I wound up moving away from San Francisco at the point, but always have
kept in touch with him. When I put out my first record, "An Introduction
to Fretless Guitar" I of course sent that to him. Joe is the kind
of guy that gives you feedback if you like something. If you don't hear
back from him, it's because, ya know, it's that kind of a critique,
which I think is awesome, because you should figure out your own issues.
So to wrap that story up, I kept in touch with him and when I was on
tour in Europe this summer, they were also on tour; I did the opening
spots in the UK with them that was four dates. Then I got asked back
for this run. How much he plays that guitar, I don't know, but he has
many guitars in his collection.
MF:
Who are some of the guitarists that influenced you the most as you developed?
Ned Evett:
It's a pretty narrow field for me. Doug Marsh from Built to Spill, who
I also have a side project with and I'm on a Built to Spill record,
they are on Warner Brothers, like and indie rock band. Joe (Satriani)
had a big influence on me. The elements of my style which are jazz rock,
I got directly from Joe. When Joe came out, he had a lot of magazine
space in the guitar magazines explaining his approach. His approach
is heavily influenced by jazz and jazz theory, so I really intersect
with him at that point and I derive a lot of my thinking from that.
But I'm as much of a song writer as I am an instrumental guitar player.
In a lot of ways, if I'm looking for inspiration, often times I'll get
it from a Nick Drake or Richard Thompson rather than listening to a
John Scofield record or something like that. Michael Hedges was a big
influence as well.
MF:
Of the music that is out there is the world today, what are some things
that you just enjoy listening to?
Ned Evett:
I love Indian music. I have an incredible 4-CD set from Nimbus Records
called The Raga Guide. I listen to Ravi Shankar, I listen to Norah Jones,
who is Ravi Shankar's daughter, she's on Blue Note, and she is amazing.

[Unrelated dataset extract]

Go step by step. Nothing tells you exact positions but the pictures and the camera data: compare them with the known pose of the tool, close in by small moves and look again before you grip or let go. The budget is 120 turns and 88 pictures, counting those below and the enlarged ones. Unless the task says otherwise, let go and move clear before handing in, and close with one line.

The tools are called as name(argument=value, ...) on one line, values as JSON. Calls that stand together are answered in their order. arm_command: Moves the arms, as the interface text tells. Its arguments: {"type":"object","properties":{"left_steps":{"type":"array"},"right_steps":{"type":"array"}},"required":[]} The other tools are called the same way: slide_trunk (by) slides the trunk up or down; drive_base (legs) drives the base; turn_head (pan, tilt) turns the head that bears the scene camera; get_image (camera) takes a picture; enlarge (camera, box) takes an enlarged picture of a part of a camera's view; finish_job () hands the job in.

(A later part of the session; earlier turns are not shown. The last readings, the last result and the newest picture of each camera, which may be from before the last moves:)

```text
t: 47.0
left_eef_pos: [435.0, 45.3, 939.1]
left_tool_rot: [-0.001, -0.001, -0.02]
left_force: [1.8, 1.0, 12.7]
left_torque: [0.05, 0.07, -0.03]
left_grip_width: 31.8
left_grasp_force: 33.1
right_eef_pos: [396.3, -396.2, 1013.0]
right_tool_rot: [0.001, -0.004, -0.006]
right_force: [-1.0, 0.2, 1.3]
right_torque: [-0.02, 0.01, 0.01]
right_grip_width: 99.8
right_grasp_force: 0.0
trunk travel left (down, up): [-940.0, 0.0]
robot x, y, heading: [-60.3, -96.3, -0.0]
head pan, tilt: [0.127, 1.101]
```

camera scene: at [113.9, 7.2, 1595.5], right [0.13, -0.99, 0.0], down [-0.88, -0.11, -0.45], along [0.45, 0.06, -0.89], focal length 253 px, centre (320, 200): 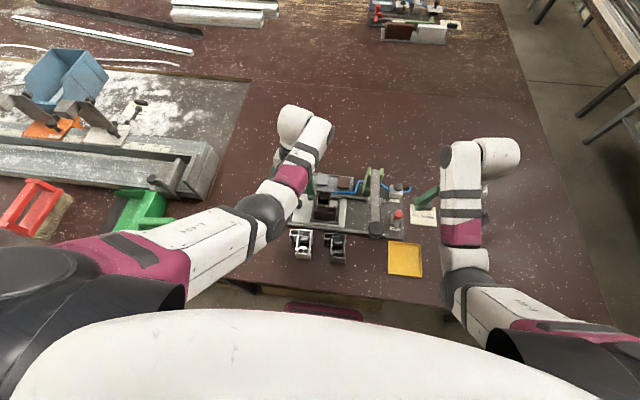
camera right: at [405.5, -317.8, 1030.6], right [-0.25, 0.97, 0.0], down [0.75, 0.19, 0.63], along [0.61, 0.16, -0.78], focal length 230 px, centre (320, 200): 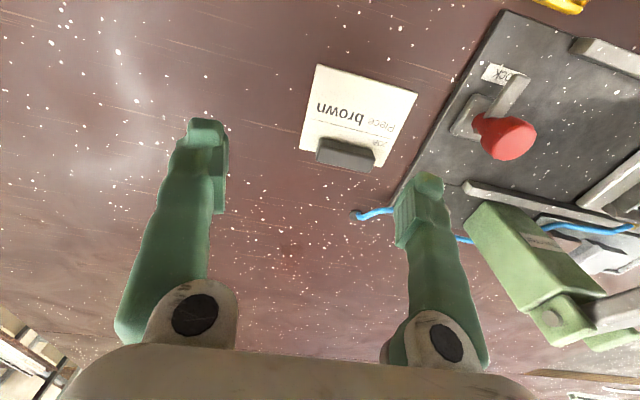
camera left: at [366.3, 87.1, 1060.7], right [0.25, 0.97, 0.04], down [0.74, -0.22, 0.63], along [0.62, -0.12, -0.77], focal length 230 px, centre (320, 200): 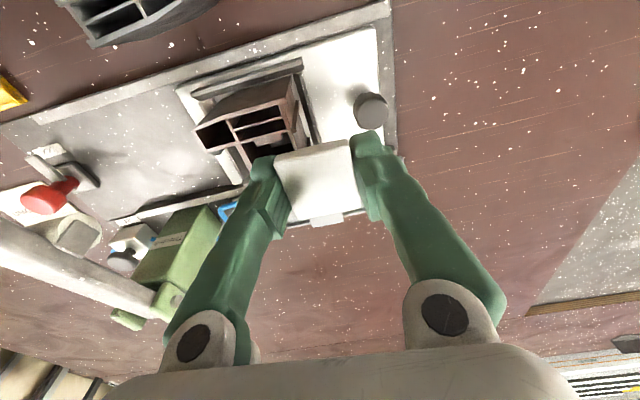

I listen to my little bother Joe Evett, who is an artist back home.
Built to Spill, which I mentioned and Radiohead.
MF:
You mention back at home. You are the first person I've ever met from
Idaho. How was getting recognition and exposure living in such a remote
place?
Ned Evett:
It didn't really happen for me there. I moved to California for that
in the early 90's and then I recently relocated for family reasons;
I had a child I didn't want to raise my child in LA. Now I have the
best of both worlds, I have a good list of contacts and action outside
Boise. I am able to continue to ply my trade without having to live
in a music town.
MF:
What other things do you like to do when you aren't making or playing
guitars?
Ned Evett:
I sculpt a bit and I raise a two year old child. Not a wide range of
hobbies, I work out to stay in shape.
MF:
There's this festival in France every other year for Fretless guitar
players, tell me a little bit about that whole enterprise?
Ned Evett:
It's incredible! I had no idea it existed and I got an e-mail from the
promoter. At first I almost didn't believe him; I was like, "Really?"
It's not just fretless guitarists; it is sarod, fretless bass, so the
fretless thing can mean a few different things. It's evolved now into
more of a guitar thing. Initially it was not. It's in Mende, France,
which is sort of the south-central France and it has the most incredible
food and the most beautiful scenery you will ever see. I think the next
one is this February, the La Nuit De La Fretless festival. Because it's
a major festival with the fretless guitar thing, I won't do it very
often; I'll rotate in every few years. But it's an incredible gathering
of people that do what I do.
MF:
Is there anything about Ned Evett that the world should know that they
don't know?
Ned Evett:
At this point, I'm really comfortable when people encounter me at a
show. I do what I do, I write songs and I play a freaky guitar. It's
rare you are missing part of the equation because that's pretty much
what I do. I'm comfortable with that. Some artists, a lot of guitar
players, feel pigeonholed, it's like "I play guitar, but nobody
knows that I write songs!" Or nobody knows I do this, I paint,
I sculpt, etc. I feel it's important to unify your musical abilities,
to synthesize, to not just do the lowest common denominator. Honestly,
it took me a lot longer to develop my song writing and singing than
my guitar playing. I was reasonably proficient at a reasonably young
age at guitar. A lot of people squish down the things they want to do
in favor of something else for various reasons. It's been a hard road,
it's not easy, but I feel great about the combination.